Terreiros e seus processos de resistência - cada ano é uma rasura
- WR Express
- 11 de fev.
- 3 min de leitura
Por: Yakekere Katiuscia de Yemanjá

✅11/02/2025 | 15:43
Começo aqui com felicidade e muita reflexão. Falar das nossas vivências é um manejo de poder contar principalmente aos nossos o quanto nossa caminhada é bonita, é feliz e tem memórias.
Ao passo que queremos gritar ao mundo, “meus queridos, a gente constrói a história mais integra deste país”, existe uma força que nos lembra as manchas de dor, sangue e luta que fazemos para justamente manter nossos corpos vivos, firmes e podendo dizer, escrever e registrar que ainda estamos aqui, realmente estamos.
Eu sempre falo com vocês nos meus textos a partir do terreiro que me significa, o Ilê Axé Oba
Labi, faço isso não por mera vaidade, mas porque pretendo respeitar as múltiplas existências de axé e suas tradições, então, eu só posso dizer por este lugar, por esta vivência.
E mesmo a partir de um locus, faço porque tenho de fazer e porque sei que vamos nos encontrar em tantas coisas. Vocês já sabem que eu gosto de contar histórias então vamos começando a falar coisa séria a partir delas!

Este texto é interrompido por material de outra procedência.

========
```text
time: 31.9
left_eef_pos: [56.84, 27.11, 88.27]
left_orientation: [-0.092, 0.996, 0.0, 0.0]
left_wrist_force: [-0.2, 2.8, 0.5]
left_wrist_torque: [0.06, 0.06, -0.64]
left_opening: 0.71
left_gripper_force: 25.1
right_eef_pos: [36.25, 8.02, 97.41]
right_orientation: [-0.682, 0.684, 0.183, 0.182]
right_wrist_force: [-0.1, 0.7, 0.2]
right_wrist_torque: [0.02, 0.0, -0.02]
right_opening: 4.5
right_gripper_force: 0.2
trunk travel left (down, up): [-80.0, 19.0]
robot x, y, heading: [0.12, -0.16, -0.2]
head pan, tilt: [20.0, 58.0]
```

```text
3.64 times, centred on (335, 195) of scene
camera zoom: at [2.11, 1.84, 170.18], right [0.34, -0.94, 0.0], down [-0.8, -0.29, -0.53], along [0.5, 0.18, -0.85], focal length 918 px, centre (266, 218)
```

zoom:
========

Este janeiro que traz consigo o dia de combate da intolerância religiosa, é o mesmo janeiro que honrosamente completaremos 10 anos desse grande quilombo-terreiro Òbá Labi. Sim estamos em festa, mas indubitavelmente também em luta.

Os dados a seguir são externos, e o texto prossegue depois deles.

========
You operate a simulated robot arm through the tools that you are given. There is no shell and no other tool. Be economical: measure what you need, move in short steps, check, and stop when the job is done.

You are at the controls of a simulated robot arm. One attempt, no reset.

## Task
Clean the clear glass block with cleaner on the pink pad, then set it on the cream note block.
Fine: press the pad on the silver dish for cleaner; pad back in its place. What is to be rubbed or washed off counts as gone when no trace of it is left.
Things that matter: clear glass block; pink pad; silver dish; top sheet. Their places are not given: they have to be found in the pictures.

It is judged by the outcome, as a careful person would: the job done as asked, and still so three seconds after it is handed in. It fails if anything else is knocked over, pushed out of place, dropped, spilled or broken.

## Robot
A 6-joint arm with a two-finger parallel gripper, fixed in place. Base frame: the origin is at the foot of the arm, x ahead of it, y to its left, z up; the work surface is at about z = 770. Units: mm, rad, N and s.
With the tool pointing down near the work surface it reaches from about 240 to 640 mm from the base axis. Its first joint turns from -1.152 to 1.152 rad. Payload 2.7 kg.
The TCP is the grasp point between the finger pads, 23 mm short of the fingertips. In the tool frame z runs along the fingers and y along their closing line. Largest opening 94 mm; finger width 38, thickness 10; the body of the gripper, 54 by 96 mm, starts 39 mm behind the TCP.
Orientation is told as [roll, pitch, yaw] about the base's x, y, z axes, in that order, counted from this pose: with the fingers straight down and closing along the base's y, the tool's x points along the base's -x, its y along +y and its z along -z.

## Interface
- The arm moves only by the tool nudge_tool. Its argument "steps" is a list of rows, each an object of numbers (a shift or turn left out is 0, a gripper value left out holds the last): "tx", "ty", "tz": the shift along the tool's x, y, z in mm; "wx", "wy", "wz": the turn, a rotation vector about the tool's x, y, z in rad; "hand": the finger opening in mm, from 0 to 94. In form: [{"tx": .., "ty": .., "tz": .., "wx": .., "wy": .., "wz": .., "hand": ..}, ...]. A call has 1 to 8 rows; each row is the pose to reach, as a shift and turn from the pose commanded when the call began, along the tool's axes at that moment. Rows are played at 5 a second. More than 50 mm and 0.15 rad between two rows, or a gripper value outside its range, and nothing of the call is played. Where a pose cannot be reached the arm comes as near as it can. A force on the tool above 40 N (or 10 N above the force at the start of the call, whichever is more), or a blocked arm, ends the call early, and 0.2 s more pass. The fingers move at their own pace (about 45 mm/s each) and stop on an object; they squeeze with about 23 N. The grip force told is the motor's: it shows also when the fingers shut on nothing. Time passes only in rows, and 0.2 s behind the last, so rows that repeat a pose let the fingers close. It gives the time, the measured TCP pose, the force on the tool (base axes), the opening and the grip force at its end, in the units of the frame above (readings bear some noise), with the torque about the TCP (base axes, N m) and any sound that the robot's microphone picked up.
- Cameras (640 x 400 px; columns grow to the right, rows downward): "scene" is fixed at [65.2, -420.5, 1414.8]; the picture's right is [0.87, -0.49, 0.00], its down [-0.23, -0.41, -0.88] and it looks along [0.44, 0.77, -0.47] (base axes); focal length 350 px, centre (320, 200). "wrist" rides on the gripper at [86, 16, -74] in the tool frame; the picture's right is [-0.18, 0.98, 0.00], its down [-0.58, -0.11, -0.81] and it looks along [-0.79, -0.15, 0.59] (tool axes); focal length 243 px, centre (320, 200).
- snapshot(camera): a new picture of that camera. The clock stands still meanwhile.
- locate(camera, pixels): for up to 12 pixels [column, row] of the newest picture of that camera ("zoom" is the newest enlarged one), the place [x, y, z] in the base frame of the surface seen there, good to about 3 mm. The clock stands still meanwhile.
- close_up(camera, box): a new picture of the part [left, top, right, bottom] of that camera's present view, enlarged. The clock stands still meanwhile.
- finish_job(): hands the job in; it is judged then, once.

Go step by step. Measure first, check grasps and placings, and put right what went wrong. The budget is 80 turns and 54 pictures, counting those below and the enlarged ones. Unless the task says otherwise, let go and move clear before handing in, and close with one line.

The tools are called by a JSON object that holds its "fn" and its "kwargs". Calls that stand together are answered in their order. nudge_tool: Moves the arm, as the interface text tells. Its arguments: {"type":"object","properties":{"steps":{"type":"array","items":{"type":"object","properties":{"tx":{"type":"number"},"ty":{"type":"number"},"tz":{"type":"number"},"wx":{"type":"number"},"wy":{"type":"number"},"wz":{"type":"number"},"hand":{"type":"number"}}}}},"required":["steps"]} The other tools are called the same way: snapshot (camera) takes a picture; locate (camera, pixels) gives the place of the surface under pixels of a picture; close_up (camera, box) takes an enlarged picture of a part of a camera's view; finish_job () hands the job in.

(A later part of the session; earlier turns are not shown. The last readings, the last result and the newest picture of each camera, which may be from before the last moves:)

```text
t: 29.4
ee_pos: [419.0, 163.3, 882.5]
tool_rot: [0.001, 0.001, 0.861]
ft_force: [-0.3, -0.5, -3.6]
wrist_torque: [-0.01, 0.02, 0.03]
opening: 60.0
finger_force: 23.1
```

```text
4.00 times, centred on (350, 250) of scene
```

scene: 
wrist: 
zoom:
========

É extremante intrigante como a palavra luta não sai do vocabulário nosso comunitário. A gente comemora lutando. Parece paradoxal, e acredito que é para ser, mas num mundo que foi inventado para ser universal, ser múltiplo é travar batalhas todos a os dias.
Mas o que tem a ver as comemorações de 10 anos com intolerância, e que tem ligação com
racismo, e finda na ideia de quanto tempo precisamos para valorizar nossa caminhada?
Vamos lá, é muito comum a gente valorizar o que tem peso histórico na linha cronológica euro
americana! E queria muito mesmo chamar vocês aqui para gente pensar no tempo. Tempo que eu já trouxe em outros texto. Tempo que é rasura estratégica na nossa continuação.
Cada território negro quando de levanta, tem tempo, porque tempo e orixá! E orixá plantado não conta tempo, conta memória circular, tal qual okoto de Exu, a grande ligação entre os tempos.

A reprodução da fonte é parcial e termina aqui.